I'm not going to say your name because if you read this i am confident you will know that it's you i'm talking about, and if you don't then i guess i know even less about who you are than i already thought. The month since you left has felt like an eternity and has changed me into someone that i never wanted to be: It's made me angrier, more regretful, less hopeful and maybe just a little bit wiser. Please understand that i'm not blaming you for any of this, in fact, i understand that it is completely my own fault because i didn't tell you just how much you meant to me before you left. I understand that had i asked you out before you left i could've had exactly what i wanted and still want.

The part that bothers me the most is this: On the day that you left i finally told you how i felt about you and your reaction was great, it made me have hope for the future because you told me that not only had i made you as happy as you've ever been, you said that you wanted to keep in touch with me which made me extraordinarily happy, but when i tried to talk to you after you left you seemed like you didn't want to talk to me and that hit me pretty hard. It took me way too long to finally understand that i shouldn't have to always make the first move, if you wanted me in your life you should have put me there because i was already breaking and i didn't have the strength to fight for a spot anymore. The truth is, i'm still not over you and i don't know if i ever fully will be, but it's just not healthy for me to keep tearing myself apart for you when you make me feel like you don't give a damn about me.
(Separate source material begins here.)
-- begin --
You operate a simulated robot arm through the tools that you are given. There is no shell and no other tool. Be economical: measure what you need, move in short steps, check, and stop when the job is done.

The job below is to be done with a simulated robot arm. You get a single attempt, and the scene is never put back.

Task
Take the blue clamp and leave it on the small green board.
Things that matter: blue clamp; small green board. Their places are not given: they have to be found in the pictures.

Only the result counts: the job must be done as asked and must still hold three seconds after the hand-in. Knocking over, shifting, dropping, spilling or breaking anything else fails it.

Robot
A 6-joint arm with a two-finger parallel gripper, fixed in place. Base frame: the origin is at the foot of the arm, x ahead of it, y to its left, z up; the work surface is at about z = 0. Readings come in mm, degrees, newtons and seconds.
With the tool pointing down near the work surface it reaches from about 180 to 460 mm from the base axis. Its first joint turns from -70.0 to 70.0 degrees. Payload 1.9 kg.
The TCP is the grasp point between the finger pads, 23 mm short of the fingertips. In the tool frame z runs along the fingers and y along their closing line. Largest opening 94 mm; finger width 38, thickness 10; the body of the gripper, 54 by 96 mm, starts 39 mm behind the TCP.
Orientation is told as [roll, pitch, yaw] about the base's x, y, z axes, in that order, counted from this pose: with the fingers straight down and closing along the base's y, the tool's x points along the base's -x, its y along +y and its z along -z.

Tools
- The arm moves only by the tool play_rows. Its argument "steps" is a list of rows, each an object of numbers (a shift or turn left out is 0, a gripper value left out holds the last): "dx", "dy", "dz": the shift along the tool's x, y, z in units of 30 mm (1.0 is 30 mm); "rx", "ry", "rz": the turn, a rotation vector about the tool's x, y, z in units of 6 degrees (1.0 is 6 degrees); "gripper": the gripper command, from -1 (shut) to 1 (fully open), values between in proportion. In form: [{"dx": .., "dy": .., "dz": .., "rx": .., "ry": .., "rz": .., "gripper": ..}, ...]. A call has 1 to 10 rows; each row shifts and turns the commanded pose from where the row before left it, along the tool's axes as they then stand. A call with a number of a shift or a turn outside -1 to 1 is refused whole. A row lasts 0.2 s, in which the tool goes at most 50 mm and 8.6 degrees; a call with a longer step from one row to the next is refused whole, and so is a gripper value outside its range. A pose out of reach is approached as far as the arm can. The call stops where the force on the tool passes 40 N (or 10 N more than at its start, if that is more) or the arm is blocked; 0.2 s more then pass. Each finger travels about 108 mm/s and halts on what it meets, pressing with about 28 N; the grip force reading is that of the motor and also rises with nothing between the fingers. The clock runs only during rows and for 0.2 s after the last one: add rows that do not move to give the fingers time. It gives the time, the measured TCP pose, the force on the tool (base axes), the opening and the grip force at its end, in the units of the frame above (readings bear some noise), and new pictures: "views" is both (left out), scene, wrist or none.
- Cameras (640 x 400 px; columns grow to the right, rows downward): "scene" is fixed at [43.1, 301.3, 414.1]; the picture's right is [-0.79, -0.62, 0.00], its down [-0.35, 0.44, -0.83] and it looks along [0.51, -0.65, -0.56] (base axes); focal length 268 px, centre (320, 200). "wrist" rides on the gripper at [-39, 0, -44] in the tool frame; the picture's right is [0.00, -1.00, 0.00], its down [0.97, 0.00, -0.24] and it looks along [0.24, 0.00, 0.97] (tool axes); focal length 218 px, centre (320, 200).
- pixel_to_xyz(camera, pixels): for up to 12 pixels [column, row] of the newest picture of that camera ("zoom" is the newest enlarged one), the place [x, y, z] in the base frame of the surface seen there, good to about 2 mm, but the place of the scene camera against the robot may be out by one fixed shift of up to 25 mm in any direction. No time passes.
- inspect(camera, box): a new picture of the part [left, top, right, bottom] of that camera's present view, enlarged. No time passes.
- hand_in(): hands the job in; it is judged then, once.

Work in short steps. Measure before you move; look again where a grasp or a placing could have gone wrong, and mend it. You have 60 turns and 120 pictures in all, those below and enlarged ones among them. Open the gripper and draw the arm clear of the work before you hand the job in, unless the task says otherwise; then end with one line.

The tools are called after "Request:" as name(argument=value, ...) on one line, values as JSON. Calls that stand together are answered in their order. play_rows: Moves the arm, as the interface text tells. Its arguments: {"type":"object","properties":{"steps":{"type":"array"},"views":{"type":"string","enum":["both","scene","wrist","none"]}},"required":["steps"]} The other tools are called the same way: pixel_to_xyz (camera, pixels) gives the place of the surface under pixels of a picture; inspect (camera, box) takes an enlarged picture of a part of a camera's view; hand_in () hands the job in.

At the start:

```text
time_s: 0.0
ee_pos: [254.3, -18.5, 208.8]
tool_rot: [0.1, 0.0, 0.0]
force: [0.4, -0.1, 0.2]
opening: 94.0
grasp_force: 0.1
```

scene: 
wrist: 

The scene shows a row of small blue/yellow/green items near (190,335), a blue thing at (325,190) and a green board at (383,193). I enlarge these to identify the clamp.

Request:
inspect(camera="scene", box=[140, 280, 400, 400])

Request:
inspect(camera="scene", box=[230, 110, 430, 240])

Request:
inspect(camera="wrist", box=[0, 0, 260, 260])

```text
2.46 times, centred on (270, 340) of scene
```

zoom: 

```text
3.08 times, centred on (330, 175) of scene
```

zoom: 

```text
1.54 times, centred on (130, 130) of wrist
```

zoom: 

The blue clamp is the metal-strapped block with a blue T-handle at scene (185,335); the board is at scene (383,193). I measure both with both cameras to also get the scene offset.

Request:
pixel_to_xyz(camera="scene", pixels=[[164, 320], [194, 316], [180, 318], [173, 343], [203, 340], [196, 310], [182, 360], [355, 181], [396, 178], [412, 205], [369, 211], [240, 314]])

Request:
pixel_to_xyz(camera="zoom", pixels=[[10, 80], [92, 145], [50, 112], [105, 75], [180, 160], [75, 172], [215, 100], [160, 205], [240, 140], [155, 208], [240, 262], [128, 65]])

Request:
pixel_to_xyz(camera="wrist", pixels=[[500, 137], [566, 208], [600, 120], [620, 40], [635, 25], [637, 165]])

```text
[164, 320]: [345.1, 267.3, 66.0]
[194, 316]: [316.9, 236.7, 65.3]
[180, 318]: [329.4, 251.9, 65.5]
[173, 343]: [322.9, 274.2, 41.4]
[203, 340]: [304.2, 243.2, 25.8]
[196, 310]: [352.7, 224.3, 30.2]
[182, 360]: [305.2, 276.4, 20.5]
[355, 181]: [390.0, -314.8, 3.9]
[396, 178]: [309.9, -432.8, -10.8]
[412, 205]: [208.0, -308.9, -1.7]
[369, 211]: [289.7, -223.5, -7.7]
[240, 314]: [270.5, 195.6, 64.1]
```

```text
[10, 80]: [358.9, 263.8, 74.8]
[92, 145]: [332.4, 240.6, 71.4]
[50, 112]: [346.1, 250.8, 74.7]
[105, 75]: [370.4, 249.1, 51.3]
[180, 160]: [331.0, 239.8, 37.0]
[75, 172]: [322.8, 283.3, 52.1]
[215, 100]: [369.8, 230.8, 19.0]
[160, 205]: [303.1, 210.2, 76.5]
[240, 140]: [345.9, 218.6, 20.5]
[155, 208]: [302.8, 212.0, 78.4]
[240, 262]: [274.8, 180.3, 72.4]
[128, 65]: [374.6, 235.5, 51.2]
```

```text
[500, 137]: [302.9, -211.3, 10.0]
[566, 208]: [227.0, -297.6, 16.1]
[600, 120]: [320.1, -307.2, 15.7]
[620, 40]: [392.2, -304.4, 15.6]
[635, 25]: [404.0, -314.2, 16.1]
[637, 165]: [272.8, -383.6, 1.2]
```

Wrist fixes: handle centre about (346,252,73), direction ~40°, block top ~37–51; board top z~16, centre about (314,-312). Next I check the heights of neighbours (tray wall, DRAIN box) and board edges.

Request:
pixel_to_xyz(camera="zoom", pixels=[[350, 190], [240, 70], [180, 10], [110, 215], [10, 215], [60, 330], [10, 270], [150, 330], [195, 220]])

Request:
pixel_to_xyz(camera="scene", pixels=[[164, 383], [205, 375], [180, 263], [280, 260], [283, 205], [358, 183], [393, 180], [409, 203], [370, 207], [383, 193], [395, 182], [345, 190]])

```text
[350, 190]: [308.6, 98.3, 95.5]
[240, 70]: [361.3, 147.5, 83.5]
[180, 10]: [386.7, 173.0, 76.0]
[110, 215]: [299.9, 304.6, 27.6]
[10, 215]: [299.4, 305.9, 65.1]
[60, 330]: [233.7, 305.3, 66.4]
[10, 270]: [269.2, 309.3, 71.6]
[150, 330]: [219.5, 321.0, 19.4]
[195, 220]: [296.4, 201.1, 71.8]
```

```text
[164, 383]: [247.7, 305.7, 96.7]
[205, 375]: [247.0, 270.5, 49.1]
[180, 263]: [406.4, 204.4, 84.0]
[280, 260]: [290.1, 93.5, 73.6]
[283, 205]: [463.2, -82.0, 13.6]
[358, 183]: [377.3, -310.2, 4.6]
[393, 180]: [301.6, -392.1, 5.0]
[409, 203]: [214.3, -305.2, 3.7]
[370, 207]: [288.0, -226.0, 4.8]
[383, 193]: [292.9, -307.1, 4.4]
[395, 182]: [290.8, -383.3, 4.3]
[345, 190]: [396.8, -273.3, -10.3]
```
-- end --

The reason that i haven't moved on yet is because somewhere deep down inside, despite everything telling me otherwise, i have hope. So, listen I have no idea what the future has in store for you or for me and you know what? That's okay. That's exciting. Maybe we'll meet again someday when we can make it work but until that time comes i have to continue living with the regret of never trying to give you the love i know that you deserve.

Ultimately, until the future becomes the present i am going to have to run, for as long as i can and harder than I've ever run. That being said, i won't be running FROM anything, I am going to run TO everything before it withers and fades. From this day forward i am going to run directly at life, at love, at friendship, at opportunities because that is exactly what i failed to do with you and a mistake repeated more than once is a decision.

Hopefully i get to show this to you someday.

-Brady J.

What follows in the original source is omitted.